------ COLLECTED MATERIAL

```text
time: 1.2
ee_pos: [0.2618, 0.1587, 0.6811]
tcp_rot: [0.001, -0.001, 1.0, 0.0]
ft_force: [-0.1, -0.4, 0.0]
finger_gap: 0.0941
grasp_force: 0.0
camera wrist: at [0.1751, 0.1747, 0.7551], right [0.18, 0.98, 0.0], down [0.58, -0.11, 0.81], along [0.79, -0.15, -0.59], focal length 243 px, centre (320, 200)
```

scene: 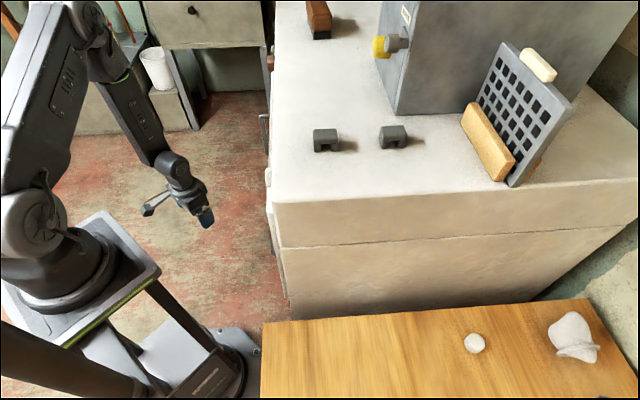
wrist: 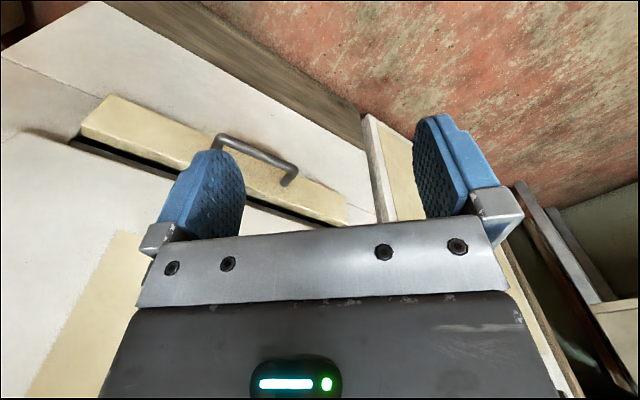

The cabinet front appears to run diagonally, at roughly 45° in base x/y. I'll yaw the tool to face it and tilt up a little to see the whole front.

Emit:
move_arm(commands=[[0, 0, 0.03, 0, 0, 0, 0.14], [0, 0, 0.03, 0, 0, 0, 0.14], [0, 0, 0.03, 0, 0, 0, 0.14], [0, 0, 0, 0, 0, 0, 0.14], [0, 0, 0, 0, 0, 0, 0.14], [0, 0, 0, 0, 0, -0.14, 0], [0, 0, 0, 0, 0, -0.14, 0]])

------------

▶ **WHAT TO PRODUCE**
Copy each line in full and exactly, omitting any picture. The answer is a JSON array that holds each line as a string and skips blank lines.

▶ **TASK RESPONSE**
[
  "```text",
  "time: 1.2",
  "ee_pos: [0.2618, 0.1587, 0.6811]",
  "tcp_rot: [0.001, -0.001, 1.0, 0.0]",
  "ft_force: [-0.1, -0.4, 0.0]",
  "finger_gap: 0.0941",
  "grasp_force: 0.0",
  "camera wrist: at [0.1751, 0.1747, 0.7551], right [0.18, 0.98, 0.0], down [0.58, -0.11, 0.81], along [0.79, -0.15, -0.59], focal length 243 px, centre (320, 200)",
  "```",
  "scene: ",
  "wrist: ",
  "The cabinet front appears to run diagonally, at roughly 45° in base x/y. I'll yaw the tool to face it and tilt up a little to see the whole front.",
  "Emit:",
  "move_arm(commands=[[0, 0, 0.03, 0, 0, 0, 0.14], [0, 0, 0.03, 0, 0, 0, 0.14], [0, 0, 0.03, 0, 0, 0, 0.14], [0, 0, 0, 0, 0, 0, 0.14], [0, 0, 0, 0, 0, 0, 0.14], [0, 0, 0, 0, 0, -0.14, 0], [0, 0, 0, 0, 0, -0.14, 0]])"
]